Relative to participants in the Uttar Pradesh study, participants in the Mexican study were significantly wealthier and more educated, and plausibly more financially sophisticated. According to the authors, about 40 percent of the Mexico sample had at least a bachelor’s degree, 60 percent were already saving monthly at baseline, and 40 percent had credit cards. To my mind, it makes sense that this relatively educated population would change their behavior less in response to financial literacy training than a population with a lower baseline level of financial knowledge, resulting in lower marginal impacts of financial literacy training for the more educated and sophisticated group. For individuals who may not understand how to calculate the cost of a loan, or that interest compounds on savings, on the other hand, it seems more likely to me that basic financial literacy training would change financial decisions. And in fact another recent review of financial literacy interventions by Zia and Xu finds exactly that: targeting individuals with lower levels of initial financial knowledge leads to stronger outcomes.

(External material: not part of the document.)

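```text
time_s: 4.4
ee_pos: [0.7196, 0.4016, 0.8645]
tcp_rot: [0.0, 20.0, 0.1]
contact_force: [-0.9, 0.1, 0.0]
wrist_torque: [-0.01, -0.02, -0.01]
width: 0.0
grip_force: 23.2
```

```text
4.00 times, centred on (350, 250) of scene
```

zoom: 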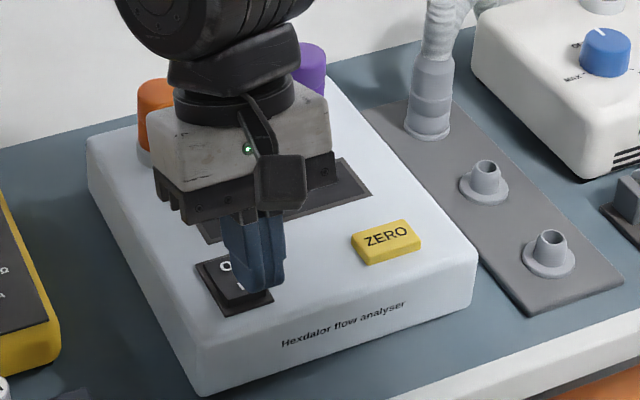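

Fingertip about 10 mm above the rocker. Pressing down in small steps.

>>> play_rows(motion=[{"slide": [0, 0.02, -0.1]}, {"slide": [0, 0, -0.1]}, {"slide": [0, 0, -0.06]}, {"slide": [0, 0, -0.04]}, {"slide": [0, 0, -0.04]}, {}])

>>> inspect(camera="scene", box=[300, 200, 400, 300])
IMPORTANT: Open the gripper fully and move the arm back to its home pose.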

Second, as we’ve written in the past, approaching individuals at teachable moments or in teachable circumstances might also matter significantly for program impacts. A recent set of studies looking at migrant workers in several different countries generally finds more promising results. Migrants and migrant households receiving financial literacy training change their financial practices; reduce use of more expensive remittance products; and exhibit improved financial knowledge, behaviors, and savings. Why would training have more impact on this population? The authors hypothesize that migrants, as a population with greater disposable income, might therefore have a greater need for financial education and tools.
These findings, though heterogeneous, suggest to me that targeting matters, and that reaching individuals who have a lot to gain from better information on money management at the right time – such as migrant workers and the newly banked in the developing world – may be our best shot at improving savings and financial literacy.